Rather than leave it at that, let’s go back to Psalm 1 and remind ourselves that its division of life lived in one of two ways – righteous or wicked – is not based on politics. Psalm 1 is not a description of what our political views should be. Rather, the psalm is a meditation on what happiness is. (The first word in the psalm is “Happy” or, depending on the translation you are reading, “Blessed,” which in the Bible, means the same as happy.) The underlying thought in Psalm 1 is that the truly blessed have values that are God-centered, whereas those who are not blessed are self-centered. In the Psalm 1 view, happiness comes not from enjoying oneself but from delighting in the teaching of the Lord.

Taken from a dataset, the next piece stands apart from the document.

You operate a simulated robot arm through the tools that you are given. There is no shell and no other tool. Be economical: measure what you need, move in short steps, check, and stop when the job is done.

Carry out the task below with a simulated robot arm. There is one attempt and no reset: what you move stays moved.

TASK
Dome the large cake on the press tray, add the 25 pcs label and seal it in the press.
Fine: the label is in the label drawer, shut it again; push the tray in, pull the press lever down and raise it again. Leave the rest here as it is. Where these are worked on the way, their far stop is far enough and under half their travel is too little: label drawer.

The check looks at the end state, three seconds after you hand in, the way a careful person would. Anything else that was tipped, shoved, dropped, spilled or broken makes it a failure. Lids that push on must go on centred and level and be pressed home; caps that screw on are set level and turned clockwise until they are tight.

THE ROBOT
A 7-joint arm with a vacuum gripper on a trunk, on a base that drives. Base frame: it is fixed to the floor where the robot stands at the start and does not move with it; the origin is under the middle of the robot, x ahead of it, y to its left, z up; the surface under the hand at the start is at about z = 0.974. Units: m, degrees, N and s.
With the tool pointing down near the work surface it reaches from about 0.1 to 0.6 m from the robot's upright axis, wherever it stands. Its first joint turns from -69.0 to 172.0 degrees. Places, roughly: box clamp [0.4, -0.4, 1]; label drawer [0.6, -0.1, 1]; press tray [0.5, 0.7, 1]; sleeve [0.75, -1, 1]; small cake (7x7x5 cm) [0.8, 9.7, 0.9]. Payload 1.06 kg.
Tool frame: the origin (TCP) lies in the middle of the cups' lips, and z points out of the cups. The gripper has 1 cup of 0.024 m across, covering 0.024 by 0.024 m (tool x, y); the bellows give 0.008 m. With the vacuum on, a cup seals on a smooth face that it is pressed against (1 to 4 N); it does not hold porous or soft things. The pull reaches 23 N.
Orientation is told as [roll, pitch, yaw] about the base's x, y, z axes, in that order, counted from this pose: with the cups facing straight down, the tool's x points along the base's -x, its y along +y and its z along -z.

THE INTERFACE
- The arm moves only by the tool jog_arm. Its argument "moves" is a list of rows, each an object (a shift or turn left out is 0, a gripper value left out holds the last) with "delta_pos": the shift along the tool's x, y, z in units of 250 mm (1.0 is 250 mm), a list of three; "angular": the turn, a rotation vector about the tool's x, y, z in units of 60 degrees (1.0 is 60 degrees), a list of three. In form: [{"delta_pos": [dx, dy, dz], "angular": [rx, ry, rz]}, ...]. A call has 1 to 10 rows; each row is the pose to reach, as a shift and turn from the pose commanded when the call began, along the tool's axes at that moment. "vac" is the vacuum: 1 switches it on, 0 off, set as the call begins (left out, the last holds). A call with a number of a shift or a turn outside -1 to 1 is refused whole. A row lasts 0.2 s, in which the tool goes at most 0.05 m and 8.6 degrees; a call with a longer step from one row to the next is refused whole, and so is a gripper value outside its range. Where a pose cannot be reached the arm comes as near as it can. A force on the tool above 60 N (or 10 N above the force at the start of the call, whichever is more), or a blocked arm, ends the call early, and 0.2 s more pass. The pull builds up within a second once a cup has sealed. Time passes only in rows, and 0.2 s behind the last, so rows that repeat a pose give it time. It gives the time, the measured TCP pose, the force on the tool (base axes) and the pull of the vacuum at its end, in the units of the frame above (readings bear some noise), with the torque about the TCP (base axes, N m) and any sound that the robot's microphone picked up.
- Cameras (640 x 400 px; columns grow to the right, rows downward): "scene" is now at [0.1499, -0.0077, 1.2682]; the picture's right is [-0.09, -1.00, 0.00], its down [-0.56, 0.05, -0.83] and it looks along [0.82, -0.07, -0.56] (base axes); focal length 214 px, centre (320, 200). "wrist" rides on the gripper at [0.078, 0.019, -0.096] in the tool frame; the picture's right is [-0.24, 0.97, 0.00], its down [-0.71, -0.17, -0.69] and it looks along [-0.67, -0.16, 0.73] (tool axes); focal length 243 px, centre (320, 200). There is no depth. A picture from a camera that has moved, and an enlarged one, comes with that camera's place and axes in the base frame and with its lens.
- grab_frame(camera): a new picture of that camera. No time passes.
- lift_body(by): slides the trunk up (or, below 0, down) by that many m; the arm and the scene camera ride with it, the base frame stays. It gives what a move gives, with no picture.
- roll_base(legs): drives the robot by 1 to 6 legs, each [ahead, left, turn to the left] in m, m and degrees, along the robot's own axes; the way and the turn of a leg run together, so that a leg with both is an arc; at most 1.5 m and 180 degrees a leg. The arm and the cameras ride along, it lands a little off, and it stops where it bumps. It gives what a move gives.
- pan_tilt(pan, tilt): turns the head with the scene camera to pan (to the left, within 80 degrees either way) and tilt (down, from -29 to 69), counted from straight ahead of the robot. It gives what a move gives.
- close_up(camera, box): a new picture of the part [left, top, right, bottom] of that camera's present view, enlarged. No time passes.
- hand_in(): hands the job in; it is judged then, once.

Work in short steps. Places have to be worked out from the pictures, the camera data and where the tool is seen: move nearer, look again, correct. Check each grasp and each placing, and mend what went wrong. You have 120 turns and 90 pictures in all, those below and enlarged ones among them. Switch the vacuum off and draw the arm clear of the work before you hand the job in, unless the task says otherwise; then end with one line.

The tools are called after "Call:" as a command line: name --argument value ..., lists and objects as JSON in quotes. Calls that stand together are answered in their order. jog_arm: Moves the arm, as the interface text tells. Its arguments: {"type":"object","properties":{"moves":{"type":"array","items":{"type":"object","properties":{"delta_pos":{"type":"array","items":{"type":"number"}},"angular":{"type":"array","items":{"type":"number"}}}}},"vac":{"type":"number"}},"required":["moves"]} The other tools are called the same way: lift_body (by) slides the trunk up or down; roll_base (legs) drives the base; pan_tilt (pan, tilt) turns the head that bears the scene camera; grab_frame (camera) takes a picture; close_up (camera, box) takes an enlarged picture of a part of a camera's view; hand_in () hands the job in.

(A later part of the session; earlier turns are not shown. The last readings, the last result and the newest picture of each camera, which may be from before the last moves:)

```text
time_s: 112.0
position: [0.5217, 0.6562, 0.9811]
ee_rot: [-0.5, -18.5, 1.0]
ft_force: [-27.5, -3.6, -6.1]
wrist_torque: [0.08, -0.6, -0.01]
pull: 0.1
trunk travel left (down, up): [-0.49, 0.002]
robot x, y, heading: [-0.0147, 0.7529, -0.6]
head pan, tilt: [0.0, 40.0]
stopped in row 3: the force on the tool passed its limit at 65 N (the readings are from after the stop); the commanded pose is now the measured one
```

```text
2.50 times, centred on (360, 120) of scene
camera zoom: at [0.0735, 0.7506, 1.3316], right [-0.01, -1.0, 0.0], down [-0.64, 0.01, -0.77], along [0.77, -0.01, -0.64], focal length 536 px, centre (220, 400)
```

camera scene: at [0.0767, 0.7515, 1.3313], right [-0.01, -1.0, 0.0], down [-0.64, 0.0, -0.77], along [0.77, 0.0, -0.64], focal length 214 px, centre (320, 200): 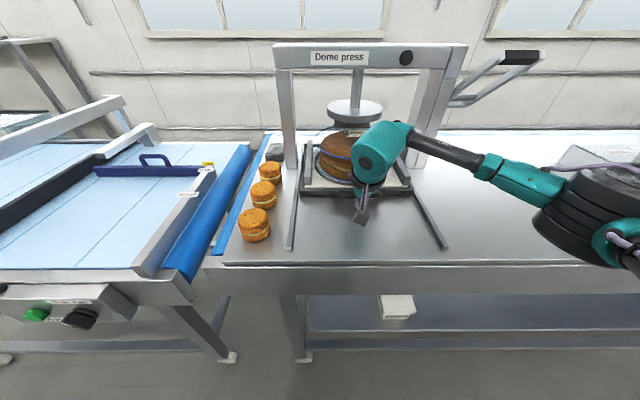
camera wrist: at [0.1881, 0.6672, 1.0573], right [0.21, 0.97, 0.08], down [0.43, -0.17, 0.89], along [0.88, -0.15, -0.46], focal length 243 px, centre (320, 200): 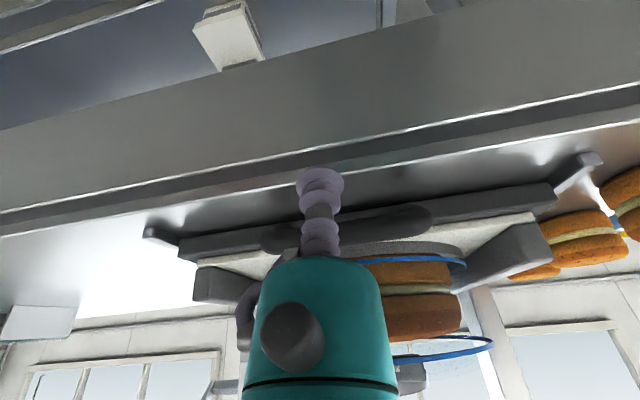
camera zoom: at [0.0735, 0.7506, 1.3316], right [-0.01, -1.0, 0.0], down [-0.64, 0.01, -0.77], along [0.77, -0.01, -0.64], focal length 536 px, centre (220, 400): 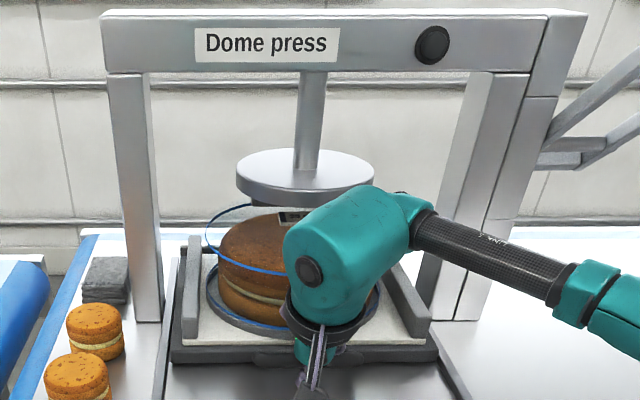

Psalm 1’s use of the word “way,” as in “the way of the righteous” and “the way of the wicked,” tells us that the psalm is not about a political position or a social action, but a course of life. The Hebrew word underlying “way” is derek, which refers to a path worn by constant walking. So, delighting in the teaching of the Lord is not an occasional meander, but a chosen route for one’s journey through life. For us, that way may coincide from time to time with how we vote or what social programs we support, but it is not synonymous with either of those things. We need to exercise caution in assuming our fellow Americans who make different decisions about politics or social issues are on the wrong course or, worse, are vile. That judgment is up to God.
We can still point out things we see as clearly wrong, but in the realms of politics and social issues, we often agree on the ultimate goals. The struggle is more about how to get there than about right and wrong.
There are two ways, says Psalm 1, but we humans get over our heads when we make ourselves arbiters of who fits into which category. One thing we can do is work on seeing our neighbors as whole people rather than representatives of a monolithic stupidity or a conspiracy of meanness. In so doing, we can build respect for one another — whether they’ve plowed our driveway or not.